Efforts to unionize workers and proposed class action suits against businesses allegedly exploiting workers have not been well received. "We proposed bringing class actions against offending businesses, but as soon as we started talking about court, the workers backed down--they didn't want to lose their jobs," Torres says.
Father Joel Oliveira, pastor of St. Anthony's Church on Portland St.--the only Portuguese parish in the Boston area--confirms the Cambridge Portuguese workers' unwillingness to organize for their labor rights. "Two men were here from a union a while ago, they wanted to unionize some of the factories," Oliveira recalls. "The Portuguese didn't want to get involved.

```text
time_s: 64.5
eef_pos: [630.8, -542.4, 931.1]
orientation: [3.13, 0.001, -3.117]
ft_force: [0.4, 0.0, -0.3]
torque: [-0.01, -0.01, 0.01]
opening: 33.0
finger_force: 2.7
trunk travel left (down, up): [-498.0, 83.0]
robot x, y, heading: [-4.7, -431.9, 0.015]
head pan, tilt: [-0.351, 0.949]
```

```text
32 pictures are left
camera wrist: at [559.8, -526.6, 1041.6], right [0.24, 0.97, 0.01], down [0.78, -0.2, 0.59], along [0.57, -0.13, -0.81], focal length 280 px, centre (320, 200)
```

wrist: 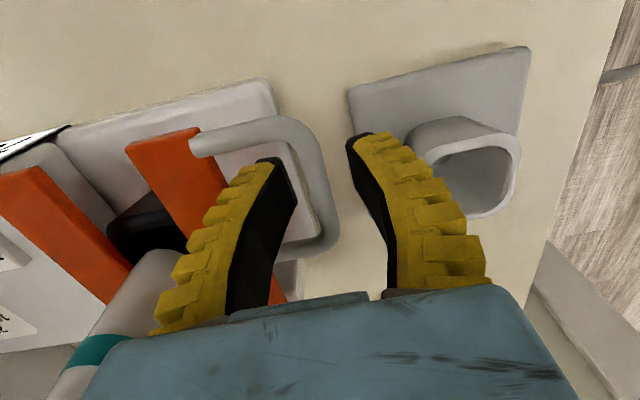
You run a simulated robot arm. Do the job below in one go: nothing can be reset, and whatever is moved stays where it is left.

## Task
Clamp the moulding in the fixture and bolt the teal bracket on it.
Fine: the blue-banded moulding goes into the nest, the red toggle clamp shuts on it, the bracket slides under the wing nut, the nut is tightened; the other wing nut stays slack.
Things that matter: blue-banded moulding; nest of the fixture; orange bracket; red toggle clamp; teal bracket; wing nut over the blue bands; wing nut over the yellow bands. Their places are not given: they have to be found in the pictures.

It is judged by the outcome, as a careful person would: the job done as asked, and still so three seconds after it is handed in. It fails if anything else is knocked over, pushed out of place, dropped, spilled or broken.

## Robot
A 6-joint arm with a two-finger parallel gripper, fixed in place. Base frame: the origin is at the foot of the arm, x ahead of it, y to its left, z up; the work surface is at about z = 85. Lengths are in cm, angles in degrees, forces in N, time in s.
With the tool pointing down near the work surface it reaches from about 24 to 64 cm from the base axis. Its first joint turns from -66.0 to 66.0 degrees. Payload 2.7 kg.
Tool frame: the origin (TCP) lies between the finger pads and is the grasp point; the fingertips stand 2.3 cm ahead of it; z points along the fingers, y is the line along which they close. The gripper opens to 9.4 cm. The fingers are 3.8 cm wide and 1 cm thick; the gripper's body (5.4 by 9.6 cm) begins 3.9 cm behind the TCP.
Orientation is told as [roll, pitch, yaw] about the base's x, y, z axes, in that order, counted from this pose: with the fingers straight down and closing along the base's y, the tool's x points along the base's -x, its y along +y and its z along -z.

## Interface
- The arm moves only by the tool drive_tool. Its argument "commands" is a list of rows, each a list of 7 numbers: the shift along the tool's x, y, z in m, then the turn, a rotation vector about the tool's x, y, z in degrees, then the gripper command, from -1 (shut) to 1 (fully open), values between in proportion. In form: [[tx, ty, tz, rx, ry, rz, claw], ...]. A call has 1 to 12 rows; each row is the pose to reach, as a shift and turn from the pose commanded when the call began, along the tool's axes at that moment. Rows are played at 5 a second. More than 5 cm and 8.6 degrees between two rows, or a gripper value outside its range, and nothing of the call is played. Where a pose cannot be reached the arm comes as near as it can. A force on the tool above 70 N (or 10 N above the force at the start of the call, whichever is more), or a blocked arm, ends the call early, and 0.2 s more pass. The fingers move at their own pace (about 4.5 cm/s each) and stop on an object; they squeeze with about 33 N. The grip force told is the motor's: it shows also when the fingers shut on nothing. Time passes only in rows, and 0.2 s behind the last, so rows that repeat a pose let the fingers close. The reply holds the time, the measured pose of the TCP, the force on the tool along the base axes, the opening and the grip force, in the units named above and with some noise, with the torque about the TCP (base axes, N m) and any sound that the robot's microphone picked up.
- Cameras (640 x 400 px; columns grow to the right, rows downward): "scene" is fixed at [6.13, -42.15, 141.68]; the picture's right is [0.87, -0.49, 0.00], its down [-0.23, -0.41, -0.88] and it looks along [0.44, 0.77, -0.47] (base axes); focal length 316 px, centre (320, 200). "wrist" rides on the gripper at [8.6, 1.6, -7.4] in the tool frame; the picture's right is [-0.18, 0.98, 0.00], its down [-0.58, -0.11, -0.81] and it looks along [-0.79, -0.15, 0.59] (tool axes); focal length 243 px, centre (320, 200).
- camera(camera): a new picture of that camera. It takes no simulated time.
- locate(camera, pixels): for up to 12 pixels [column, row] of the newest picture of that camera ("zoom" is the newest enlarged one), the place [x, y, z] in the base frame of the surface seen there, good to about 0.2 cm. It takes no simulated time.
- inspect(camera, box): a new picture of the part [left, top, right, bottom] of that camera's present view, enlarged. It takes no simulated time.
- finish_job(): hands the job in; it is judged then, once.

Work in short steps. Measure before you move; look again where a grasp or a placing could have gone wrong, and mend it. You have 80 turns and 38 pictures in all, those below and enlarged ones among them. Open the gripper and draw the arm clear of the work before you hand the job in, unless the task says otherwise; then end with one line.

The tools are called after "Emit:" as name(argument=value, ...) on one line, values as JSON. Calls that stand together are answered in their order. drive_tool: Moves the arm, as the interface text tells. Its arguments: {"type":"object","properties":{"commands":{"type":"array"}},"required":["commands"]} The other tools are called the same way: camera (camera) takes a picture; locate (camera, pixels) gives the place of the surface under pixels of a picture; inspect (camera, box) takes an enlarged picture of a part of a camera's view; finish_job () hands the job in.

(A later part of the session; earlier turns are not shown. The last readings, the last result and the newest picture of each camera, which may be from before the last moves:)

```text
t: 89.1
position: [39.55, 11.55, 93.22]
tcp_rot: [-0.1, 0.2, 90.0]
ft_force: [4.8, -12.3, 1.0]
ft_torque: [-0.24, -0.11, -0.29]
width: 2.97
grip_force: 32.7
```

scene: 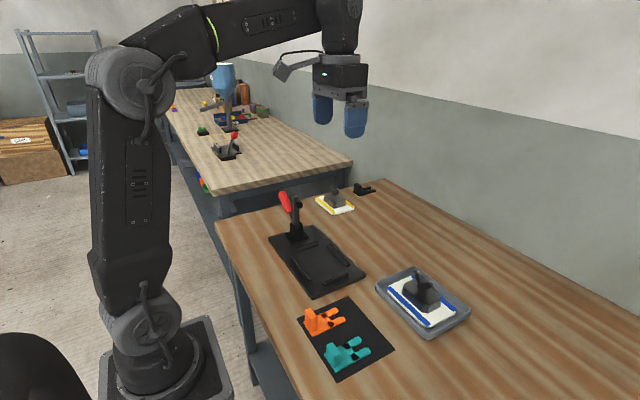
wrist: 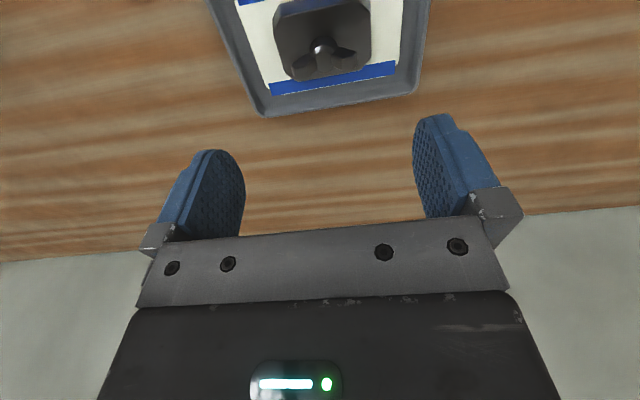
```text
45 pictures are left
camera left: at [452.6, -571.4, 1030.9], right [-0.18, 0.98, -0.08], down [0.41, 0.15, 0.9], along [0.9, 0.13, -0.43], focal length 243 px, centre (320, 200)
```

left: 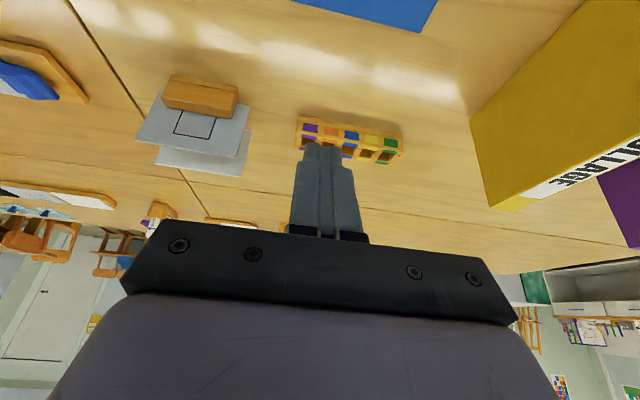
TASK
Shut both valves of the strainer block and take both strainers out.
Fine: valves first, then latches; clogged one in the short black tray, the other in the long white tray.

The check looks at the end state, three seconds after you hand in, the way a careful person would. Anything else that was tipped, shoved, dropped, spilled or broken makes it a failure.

In most cases they are underpaid, but they didn't want to lose their jobs."
Cabral observes that one of the reasons the Portuguese are unwilling to rock the boat to obtain increased benefits is that conditions in America, bad as they are for the Portuguese, are still better than what they left behind.
"The American dream is not a farce for the Portuguese, because even the worst conditions in this country are better than the old country," he says. "In the old country they had nothing--nothing they could grab economically or psychologically. Here at least they can work. They believe that the little liberties they are given are something, because if you have nothing and are given something, it is a little more."